***** DATA *****

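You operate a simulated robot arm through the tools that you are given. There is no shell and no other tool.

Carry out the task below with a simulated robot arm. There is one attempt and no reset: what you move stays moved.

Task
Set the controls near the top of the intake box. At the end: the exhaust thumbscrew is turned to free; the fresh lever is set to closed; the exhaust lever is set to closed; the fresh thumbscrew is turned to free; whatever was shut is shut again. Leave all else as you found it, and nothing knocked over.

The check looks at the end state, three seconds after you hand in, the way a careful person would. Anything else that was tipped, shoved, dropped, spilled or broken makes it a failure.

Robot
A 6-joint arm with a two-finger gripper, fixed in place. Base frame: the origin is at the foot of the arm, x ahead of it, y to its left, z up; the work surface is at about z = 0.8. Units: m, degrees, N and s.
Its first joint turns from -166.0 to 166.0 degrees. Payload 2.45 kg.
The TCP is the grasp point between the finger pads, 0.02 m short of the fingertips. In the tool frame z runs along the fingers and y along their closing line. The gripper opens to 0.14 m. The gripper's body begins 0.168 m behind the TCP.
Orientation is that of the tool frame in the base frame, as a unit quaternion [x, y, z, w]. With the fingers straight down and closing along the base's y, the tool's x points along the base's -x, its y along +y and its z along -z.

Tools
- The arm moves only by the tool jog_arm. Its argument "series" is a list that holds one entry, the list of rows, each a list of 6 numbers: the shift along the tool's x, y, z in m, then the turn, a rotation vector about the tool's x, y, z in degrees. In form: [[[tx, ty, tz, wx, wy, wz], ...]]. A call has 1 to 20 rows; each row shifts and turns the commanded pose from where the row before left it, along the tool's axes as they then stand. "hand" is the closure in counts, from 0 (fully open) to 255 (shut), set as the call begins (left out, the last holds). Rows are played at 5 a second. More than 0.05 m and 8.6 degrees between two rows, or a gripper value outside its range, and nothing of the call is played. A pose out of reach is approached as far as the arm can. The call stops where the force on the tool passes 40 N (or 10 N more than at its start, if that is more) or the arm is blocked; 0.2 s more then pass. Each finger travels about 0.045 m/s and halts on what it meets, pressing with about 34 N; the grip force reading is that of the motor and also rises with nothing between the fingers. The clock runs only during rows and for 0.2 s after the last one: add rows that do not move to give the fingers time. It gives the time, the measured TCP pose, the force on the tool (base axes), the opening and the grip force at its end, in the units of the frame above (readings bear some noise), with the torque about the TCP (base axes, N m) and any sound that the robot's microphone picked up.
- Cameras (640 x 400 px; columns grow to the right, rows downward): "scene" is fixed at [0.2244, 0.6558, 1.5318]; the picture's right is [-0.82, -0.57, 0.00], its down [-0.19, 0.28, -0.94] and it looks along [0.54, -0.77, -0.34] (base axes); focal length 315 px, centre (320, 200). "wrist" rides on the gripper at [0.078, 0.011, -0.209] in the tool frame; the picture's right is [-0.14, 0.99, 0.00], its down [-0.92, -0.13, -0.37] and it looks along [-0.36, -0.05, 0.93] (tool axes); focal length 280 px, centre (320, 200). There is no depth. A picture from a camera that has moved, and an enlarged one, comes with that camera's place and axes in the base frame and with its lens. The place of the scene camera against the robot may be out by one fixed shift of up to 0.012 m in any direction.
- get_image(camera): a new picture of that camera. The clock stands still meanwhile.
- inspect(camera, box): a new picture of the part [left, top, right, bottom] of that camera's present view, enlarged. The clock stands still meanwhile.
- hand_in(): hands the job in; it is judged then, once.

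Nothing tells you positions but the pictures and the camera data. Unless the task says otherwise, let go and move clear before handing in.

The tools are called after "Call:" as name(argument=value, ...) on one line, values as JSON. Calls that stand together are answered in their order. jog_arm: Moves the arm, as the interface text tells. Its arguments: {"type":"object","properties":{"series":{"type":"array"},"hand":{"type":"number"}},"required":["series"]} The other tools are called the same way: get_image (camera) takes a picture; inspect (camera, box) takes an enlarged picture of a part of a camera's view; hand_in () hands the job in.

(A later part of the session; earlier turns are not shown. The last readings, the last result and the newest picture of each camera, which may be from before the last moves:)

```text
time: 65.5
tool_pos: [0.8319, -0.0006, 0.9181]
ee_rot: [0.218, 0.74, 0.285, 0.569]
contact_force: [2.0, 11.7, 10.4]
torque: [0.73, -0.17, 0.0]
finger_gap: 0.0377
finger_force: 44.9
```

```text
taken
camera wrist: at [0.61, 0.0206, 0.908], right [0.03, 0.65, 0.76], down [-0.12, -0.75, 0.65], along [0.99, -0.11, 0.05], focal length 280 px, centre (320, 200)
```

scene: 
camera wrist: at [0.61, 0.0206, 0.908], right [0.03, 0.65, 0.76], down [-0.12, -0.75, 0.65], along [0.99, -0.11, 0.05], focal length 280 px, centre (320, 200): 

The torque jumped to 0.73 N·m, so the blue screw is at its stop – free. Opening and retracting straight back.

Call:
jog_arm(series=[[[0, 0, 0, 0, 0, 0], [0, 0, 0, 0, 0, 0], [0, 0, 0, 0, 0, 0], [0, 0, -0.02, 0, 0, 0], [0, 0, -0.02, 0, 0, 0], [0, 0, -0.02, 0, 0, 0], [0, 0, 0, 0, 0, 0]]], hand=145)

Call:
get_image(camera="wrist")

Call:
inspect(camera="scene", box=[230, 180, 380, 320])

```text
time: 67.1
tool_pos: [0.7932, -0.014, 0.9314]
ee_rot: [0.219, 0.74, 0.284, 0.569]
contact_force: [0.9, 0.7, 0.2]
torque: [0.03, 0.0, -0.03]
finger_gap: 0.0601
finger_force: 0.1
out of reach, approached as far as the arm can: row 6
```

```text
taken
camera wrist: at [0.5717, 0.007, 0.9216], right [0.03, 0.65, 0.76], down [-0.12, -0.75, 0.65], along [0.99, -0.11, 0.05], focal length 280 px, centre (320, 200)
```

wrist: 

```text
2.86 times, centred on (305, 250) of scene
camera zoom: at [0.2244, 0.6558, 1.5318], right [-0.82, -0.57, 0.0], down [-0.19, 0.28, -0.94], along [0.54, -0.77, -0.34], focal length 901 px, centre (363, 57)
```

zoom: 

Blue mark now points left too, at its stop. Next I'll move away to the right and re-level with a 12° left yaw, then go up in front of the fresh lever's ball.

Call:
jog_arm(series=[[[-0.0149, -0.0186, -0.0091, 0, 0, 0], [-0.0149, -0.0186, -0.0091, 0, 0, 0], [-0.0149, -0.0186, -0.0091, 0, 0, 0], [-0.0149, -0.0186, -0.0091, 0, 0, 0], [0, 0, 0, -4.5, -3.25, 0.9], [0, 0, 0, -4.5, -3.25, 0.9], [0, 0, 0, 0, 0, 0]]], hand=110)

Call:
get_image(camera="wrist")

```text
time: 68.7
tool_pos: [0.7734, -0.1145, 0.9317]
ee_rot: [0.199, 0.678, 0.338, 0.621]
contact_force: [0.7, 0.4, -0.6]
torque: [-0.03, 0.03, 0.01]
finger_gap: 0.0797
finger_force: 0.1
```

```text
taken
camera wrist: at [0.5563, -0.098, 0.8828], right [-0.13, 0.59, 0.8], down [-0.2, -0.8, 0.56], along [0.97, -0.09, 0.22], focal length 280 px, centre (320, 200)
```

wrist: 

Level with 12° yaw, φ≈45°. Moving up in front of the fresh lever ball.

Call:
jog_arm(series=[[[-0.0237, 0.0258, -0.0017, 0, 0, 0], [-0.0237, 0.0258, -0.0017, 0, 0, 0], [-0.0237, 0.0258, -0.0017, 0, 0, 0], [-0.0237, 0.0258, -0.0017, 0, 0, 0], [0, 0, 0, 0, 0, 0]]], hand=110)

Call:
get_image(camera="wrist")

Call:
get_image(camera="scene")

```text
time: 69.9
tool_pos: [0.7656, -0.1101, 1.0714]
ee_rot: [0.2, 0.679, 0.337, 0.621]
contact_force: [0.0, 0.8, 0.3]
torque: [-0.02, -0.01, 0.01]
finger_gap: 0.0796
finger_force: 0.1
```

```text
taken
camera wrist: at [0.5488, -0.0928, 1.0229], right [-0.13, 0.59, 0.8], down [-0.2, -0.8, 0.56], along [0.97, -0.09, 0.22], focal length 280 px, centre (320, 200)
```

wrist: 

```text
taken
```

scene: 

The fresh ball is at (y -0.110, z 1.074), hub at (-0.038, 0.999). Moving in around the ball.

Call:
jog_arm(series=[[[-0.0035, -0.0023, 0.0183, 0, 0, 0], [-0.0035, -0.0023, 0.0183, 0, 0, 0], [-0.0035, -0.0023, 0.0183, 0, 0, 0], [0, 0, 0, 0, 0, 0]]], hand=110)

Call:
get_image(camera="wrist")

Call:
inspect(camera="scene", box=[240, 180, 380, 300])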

*****
***** DATA *****

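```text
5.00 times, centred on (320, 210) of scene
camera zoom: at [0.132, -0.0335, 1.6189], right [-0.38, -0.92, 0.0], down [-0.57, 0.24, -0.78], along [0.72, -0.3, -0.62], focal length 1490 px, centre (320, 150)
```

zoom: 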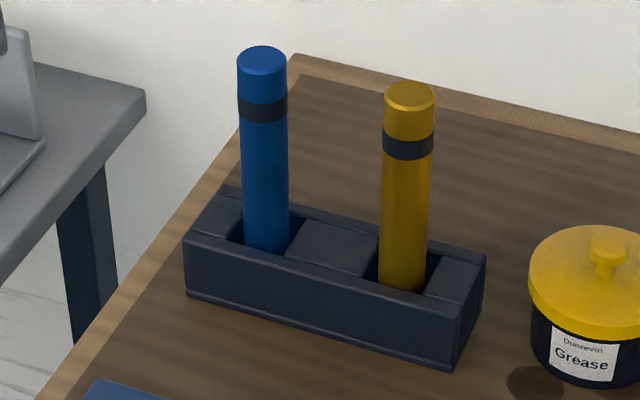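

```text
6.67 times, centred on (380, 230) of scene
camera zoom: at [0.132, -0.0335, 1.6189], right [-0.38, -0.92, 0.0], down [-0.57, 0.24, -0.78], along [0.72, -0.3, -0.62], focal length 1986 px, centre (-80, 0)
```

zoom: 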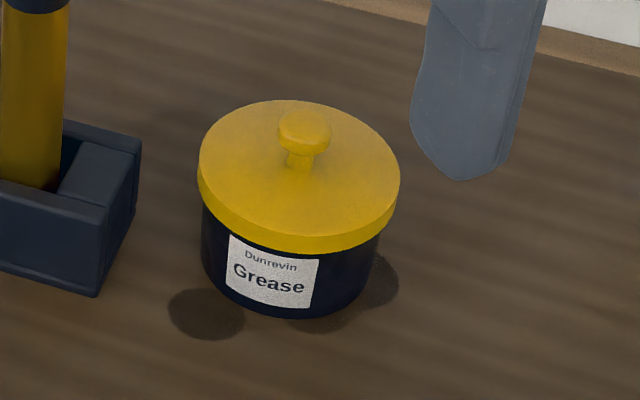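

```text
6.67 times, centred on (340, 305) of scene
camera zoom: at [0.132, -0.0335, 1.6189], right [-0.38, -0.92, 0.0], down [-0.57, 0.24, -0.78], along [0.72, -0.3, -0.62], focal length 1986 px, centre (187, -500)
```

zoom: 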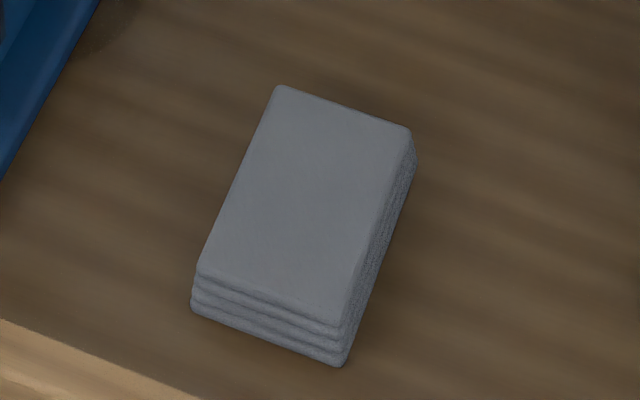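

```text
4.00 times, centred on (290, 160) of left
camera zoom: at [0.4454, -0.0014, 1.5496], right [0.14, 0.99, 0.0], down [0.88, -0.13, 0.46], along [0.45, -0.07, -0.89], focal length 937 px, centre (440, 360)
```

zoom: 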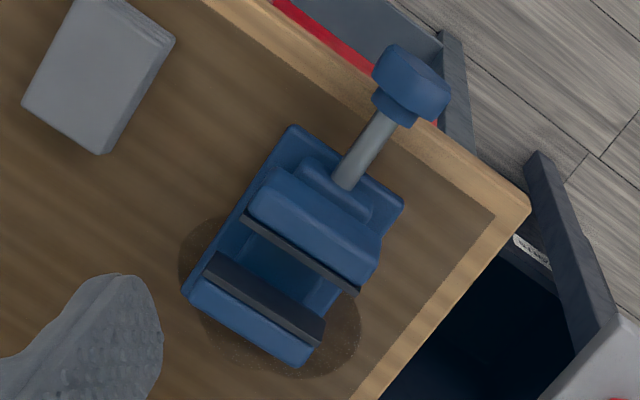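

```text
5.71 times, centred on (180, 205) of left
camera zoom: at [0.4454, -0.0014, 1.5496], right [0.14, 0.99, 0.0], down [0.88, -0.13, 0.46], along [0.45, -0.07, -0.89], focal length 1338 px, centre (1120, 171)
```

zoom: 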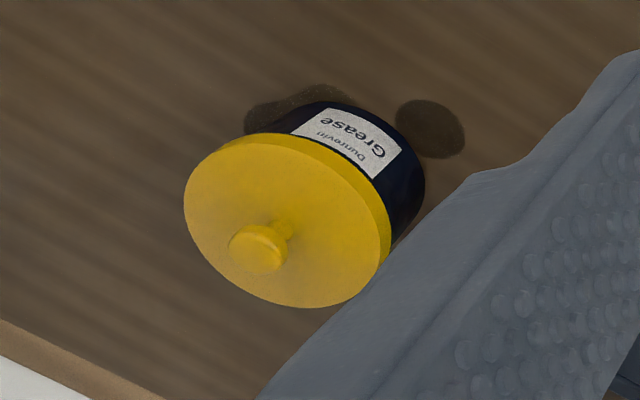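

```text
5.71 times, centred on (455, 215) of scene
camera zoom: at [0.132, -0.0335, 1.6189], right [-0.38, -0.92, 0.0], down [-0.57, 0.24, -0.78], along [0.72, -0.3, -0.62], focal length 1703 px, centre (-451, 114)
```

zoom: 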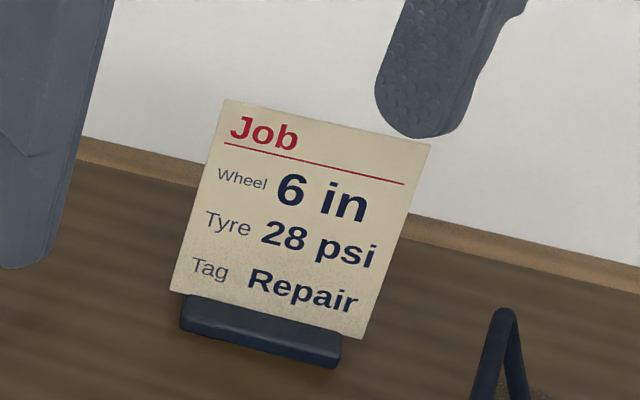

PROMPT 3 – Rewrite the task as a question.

***** PASSAGE SHOWN *****

The Reserve Bank’s decision to transfer Rs 1.76 trillion to the government as surplus follows the “golden mean” principle, often used by committees.
This bonanza comes courtesy an “Expert Committee to Review the Extant Economic Capital” of the RBI, constituted in November 2018, which has now recommended a higher level of transfer as against the transfer in 2018-19 of just Rs 400 billion, plus another Rs 280 billion transferred in February 2019, just before the general election, as interim dividend.
Curiously, this latter amount was transferred from the RBI in FY 2019-20 but showed up as receipts with the government in FY 2018-19. This “magical time travel” has a mundane explanation. The RBI fiscal year (June to July) overlaps two successive fiscal years (April to March) of the government.
The government should thank Saurabh Chandra Garg, then finance secretary, for this bonanza. Mr Garg, as one of the members of the RBI committee, dug in his heels and preferred to resign from the committee and face a transfer, rather than agree to anything less than a transfer of Rs 3 trillion — an unusually risky, maximalist stance for a career bureaucrat without any political backup.
He was a lonely crusader, up against two former secretary level government economists and former RBI brass —former governor Bimal Jalan and former deputy governor Rakesh Mohan – the chair and vice-chair of the committee respectively; one serving RBI brass — deputy governor N.S. Vishwanathan; industry nominee Bharat Doshi, a member of the RBI governing board and a long-time senior executive of Mahindra and Mahindra from the Keshub Mahindra days, and a former IAS officer, ex-Gujarat chief secretary Sudhir Mankad.

*****

PROMPT 1 – In the passage shown, find "The government should" and reproduce everything up to and including "any political backup.".
PROMPT 2 – Continue the passage shown from where it stops.

TASK ANSWER 1 –
The government should thank Saurabh Chandra Garg, then finance secretary, for this bonanza. Mr Garg, as one of the members of the RBI committee, dug in his heels and preferred to resign from the committee and face a transfer, rather than agree to anything less than a transfer of Rs 3 trillion — an unusually risky, maximalist stance for a career bureaucrat without any political backup.

TASK ANSWER 2 –
Sadly, Mr Garg exited both the committee and his position as finance secretary, while the committee speedily submitted a “golden mean” of a recommendation. It devised a suitable formula to transfer a “surplus” equal to the average of Rs 680 billion — the amount the government got last year and Mr Garg’s insistence for a transfer of Rs 3 trillion (less Rs 280 billion interim dividend alre-ady paid in February 2019) this year. Do the maths. It’s exactly Rs 1.7 trillion.
The committee also recommended changes for calculating risk equity, called for a ban on interim dividends, alignment of the fiscal years of the RBI and the government and prescribed a band for maintaining the Contingency Risk Buffer (CRB) between a low of 5.5 and a high of 6.5 per cent of the RBI balance sheet. It noted that as of June 30, 2018, the CRB level was just 2.4 per cent and the target Contingency Risk Buffer level just 3.7 per cent, as against its significantly stiffer provisioning norms.
What the committee conveniently ignored was that as of June 30, 2019 the Contingency Risk Buffer level had already increased to 6.8 per cent — see the RBI Press Note of August 26, 2019. So even the committee’s normative maximum target was lower than the actual level. It further delegated determination of the appropriate level within the band, to the RBI’s governing board. This august body decided that the lowest recommended level of 5.5 per cent would be sufficient.
Consequently, this year, the government will receive the entire net income of RBI for FY2018-19 of Rs 1.23 trillion plus Rs 0.54 trillion being the excess provision in the CRB, net of the interim dividend already transferred to the government last year of Rs 0.28 trillion, which works out to Rs 1.49 trillion.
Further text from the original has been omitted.